-- START OF Given data --

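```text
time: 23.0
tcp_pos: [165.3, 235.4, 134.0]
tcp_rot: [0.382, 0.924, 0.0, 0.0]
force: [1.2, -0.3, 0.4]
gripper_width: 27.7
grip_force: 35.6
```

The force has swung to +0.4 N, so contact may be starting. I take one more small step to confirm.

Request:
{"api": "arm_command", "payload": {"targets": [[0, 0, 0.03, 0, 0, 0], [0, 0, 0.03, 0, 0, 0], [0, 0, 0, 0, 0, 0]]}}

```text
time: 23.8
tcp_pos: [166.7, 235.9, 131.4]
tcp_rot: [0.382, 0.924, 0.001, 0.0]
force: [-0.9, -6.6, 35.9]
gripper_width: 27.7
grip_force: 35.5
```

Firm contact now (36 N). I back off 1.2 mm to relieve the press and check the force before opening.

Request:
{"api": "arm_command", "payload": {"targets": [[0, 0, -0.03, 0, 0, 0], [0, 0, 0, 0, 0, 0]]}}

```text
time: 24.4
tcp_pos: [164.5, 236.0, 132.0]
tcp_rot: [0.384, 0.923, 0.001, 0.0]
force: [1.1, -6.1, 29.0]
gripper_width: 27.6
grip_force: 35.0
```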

-- END OF Given data --
-- START OF Given data --

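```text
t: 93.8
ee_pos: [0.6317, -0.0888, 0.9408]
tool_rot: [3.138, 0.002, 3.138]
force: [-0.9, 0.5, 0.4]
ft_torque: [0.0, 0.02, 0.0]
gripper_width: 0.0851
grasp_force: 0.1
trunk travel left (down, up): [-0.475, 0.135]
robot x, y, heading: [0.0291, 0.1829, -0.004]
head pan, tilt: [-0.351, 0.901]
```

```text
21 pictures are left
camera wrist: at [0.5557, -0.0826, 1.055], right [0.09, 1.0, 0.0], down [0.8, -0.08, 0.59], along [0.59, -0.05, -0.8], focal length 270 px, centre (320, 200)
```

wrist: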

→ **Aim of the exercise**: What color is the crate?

-- END OF Given data --

→ **Aim of the exercise**: In the given text, find "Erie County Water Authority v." and reproduce everything up to and including "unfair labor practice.".

-- START OF Given text --

Erie County Water Authority v. Kramer

Regis O’Brien, J.

This is an application by the petitioner under article 78 of the Civil Practice Act for an order restraining the New York State Labor Relations Board (hereinafter referred to as the Board) from exercising jurisdiction in a proceeding pending before the Board, in which the petitioner is charged with an unfair labor practice.

The petitioner was created under the Erie County Water Authority Act (L. 1949, ch. 845; Public Authorities Law, art. 5, tit. 3). That act was repealed by the law re-enacted in 1950 (L. 1950, ch. 804), effective April 20,1950, but it was therein provided that such repeal was not to be ‘‘ deemed a dissolution of the corporate existence of the Erie county water authority or a revocation of the creation of the Erie county water authority *293district ” theretofore created pursuant to the act being repealed.

The law creating the Authority states, in part, that “ the authority is and will be performing an essential governmental function in the exercise of the powers conferred upon it by this title.” (Public Authorities Law, § 1053, subd. 4.)

The petitioner was declared by the courts to be an agent o’ the State (Western N. Y. Water Co. v. Erie Co. Water Auth., 305 N. Y. 758, affg. 279 App. Div. 1132).

On December 23, 1953, the petitioner acquired the operating plant and property of Western New York Water Company by appropriate condemnation proceedings. At that time fifty-two of its employees were members of the respondent, Utility Workers Union of America, Local No. 360 C. I. O. (hereinafter referred to as Union). Under section 1059 of the Public Authorities Law they became employees of the petitioner pursuant to an appropriate resolution adopted December 15, 1953.

The Union, as the bargaining agent for said employees, on January 15, 1954, filed a charge with the Board alleging that the petitioner was guilty of unfair labor practices under the provisions of the New York State Labor Relations Act (Labor Law, § 704, subd. 6), in refusing to bargain collectively with the Union. Over the petitioner’s objection as to its jurisdiction, the Board held a hearing upon said charge for the purpose of determining that question. The petitioner appeared specially. The Board held that it had jurisdiction and referred the matter to its regional attorney for investigation as to the merits of the charge filed by the Union. On April 5, 1955, the Board issued its complaint against the petitioner charging that it had refused to bargain collectively with the Union and thereby engaged in and is engaging in unfair labor practices within the meaning of section 704, subdivision 6 of the Act.” The petitioner in this application seeks to have any further action in that proceeding-enjoined for lack of jurisdiction of the Board.

The Union and the Board contend that the Authority is obligated to bargain collectively because of the language of section 1059 of the Public Authorities Law, which provides for the Transfer of officers and employees ” of the Western New York Water Company, which company’s property and equipment were acquired by the petitioner in condemnation proceedings, following the disposition of the issues litigated in the action of Western N. Y. Co. v. Erie Co. Water Auth. (supra).

Said section provides, in part, that “ Any public officer or employee under civil service, selected by the authority may, with the consent of the commission, board or department by *294which he or she has been employed, be transferred to the authority and shall be eligible for such transfer and appointment without examination to comparable offices, positions and employment under the authority.” One of the sentences of the section states: ‘ ‘ The authority shall be deemed an employer within the meaning of the state labor relations law.”

-- END OF Given text --

→ **Answer to the exercise**:
Erie County Water Authority v. Kramer

Regis O’Brien, J.

This is an application by the petitioner under article 78 of the Civil Practice Act for an order restraining the New York State Labor Relations Board (hereinafter referred to as the Board) from exercising jurisdiction in a proceeding pending before the Board, in which the petitioner is charged with an unfair labor practice.